Estas magias y sortilegios se atribuyen a un cierto arte secreto de Leonardo. Y si bien el aura imponente de su personalidad ha generado una serie de ficciones populares, que presentándose como certidumbres, no logran sino confundir al espectador, lo cierto es que la fuerza de esta obra no proviene principalmente de la perfección de este genio renacentista, sino a la vez, de un cierto valor gnoseológico, en donde bien puede hallarse el secreto de la perenne fascinación que produce.
La eterna sonrisa de las cosas
Tal vez lo que nos quiso expresar Leonardo con su obra no sea lo más importante, sino más bien, lo que la obra nos dio en la figura de Leonardo: un instante capturado en el que las cosas se expresaron acerca de su enigma, generando una irrepetible presencia creadora.

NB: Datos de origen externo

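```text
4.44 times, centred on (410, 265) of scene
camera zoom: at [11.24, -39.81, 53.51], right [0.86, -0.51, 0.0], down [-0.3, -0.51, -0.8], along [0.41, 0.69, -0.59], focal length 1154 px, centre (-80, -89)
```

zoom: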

No solo la Monna Lisa nos observa cada vez que la estudiamos con detenimiento: cualquier objeto del mundo al ser percibido nos dice, nos expresa, como contempladores.
No somos más que un entramado de perspectivas relacionadas, no hay sujeto alguno más allá de esta vinculación provisional y mudable. La sonrisa de los objetos del mundo es un guiño que percibimos a veces en ciertos momentos en que el tedio, la angustia o la ensoñación poética como la de Bachelard, nos motivan a ver “con el rabillo del ojo” lo que el pragmatismo de la visión franca y recta, real, no nos permite descubrir.
Precisamente, la pintura, nos hace descubrir la verdad de los límites del mundo: nos señala que cada descubrimiento de algo es solo un desplazar velos, infinitos. Los límites de la realidad son esa sonrisa, solo capturada, no más que alcanzada: basta con mirarla, abrazarla con deseo, para que se torne de nuevo inasible. Esa sonrisa, la de la silenciosa musa de Leonardo, la lejana Beatriz de Dante. Esa sonrisa que nos dice Todo, cuando ya no hay nadie.